— start —

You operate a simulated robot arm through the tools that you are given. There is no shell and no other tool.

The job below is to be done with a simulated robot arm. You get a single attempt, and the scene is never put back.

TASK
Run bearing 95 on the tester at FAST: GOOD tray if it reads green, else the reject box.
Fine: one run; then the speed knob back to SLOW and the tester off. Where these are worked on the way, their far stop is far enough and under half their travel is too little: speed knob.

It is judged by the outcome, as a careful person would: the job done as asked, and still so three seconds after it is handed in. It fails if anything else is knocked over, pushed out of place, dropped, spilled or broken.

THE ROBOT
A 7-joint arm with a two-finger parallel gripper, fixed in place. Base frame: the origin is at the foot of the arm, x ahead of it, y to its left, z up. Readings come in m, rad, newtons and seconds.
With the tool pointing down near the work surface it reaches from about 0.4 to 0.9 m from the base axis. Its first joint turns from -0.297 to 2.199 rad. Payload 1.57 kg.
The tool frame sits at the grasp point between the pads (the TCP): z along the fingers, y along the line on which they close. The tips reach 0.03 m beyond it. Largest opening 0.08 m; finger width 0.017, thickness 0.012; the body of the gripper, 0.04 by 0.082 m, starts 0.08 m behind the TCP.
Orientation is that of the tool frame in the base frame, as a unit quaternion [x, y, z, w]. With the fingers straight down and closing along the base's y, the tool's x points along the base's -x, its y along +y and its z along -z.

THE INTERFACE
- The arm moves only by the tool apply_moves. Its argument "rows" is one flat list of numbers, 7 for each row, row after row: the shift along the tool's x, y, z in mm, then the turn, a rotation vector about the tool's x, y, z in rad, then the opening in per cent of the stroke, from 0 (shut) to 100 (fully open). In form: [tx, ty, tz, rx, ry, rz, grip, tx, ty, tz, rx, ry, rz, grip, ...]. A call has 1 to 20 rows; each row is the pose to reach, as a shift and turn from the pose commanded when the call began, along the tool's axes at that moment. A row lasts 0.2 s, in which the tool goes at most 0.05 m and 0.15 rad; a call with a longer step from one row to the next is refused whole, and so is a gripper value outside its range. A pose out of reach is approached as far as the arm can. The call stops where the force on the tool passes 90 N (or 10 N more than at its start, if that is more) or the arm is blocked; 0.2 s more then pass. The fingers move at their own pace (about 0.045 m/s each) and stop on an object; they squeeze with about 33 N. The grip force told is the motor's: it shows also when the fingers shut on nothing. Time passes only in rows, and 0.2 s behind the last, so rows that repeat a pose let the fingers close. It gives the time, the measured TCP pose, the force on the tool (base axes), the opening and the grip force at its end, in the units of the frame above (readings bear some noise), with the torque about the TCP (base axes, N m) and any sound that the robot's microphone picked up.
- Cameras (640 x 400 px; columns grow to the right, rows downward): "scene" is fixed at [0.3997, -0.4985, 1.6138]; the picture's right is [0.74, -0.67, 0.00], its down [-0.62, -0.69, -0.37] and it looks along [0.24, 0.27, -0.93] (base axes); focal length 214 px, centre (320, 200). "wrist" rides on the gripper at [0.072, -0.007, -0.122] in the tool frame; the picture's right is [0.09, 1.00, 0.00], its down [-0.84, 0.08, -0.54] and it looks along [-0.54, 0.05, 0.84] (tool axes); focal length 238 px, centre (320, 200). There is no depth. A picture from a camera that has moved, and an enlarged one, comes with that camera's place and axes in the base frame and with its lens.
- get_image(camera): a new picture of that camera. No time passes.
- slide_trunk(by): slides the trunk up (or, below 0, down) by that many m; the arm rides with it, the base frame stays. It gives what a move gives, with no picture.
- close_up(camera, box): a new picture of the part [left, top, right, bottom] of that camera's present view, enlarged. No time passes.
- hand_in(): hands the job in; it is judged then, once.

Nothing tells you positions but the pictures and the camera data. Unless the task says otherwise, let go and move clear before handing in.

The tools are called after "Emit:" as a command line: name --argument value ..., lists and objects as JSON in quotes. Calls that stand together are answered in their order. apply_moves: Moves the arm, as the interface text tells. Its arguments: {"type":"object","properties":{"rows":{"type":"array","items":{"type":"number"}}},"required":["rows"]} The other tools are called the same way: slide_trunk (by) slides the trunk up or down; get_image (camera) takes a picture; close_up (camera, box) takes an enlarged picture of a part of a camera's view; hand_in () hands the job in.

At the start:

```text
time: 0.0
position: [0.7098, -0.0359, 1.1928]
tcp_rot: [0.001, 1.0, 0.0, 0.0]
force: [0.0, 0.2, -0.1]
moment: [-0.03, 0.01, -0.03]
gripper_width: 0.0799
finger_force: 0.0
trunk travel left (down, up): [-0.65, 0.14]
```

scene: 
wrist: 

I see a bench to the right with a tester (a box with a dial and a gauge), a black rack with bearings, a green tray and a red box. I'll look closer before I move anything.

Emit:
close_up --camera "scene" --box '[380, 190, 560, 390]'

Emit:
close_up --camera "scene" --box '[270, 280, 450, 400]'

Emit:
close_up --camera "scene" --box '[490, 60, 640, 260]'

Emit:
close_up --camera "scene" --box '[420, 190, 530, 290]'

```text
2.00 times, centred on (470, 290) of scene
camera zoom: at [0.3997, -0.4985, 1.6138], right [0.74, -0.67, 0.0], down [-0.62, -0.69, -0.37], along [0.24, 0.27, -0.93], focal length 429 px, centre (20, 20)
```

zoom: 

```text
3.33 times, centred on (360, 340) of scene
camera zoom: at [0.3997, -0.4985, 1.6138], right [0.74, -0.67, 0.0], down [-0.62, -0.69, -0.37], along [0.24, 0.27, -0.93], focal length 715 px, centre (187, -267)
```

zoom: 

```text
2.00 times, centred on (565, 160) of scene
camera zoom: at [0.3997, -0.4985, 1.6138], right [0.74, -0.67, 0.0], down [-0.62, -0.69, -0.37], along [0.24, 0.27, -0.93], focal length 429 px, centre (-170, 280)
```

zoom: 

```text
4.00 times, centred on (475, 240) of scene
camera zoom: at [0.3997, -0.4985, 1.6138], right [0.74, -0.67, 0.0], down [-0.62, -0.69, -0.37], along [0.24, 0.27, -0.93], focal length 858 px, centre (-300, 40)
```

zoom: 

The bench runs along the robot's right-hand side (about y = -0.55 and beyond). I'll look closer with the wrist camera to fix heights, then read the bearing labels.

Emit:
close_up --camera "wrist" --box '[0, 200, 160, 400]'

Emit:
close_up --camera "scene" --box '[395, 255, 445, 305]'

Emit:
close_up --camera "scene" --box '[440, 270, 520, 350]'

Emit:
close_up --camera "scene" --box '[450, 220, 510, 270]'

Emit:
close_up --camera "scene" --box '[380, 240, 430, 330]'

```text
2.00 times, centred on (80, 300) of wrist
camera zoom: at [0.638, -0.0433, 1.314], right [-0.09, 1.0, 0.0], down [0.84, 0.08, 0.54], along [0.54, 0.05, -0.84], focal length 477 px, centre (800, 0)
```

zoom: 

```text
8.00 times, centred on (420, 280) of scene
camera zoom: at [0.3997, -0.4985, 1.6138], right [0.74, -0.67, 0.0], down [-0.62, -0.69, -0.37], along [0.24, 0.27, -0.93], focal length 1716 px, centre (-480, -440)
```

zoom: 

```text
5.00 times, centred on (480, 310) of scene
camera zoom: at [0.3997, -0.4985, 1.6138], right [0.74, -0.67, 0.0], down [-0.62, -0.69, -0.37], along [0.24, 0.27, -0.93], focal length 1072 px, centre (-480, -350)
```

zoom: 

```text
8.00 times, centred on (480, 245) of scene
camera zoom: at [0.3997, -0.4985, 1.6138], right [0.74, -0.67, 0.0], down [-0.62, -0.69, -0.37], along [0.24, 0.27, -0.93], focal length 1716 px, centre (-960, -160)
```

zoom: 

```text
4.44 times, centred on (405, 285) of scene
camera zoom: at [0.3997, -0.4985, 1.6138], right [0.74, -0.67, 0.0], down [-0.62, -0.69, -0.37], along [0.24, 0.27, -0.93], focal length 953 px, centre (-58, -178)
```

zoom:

— end —

Task brief.
Identify which lines contain the word "below" and copy each one.

Output.
The job below is to be done with a simulated robot arm. You get a single attempt, and the scene is never put back.
- slide_trunk(by): slides the trunk up (or, below 0, down) by that many m; the arm rides with it, the base frame stays. It gives what a move gives, with no picture.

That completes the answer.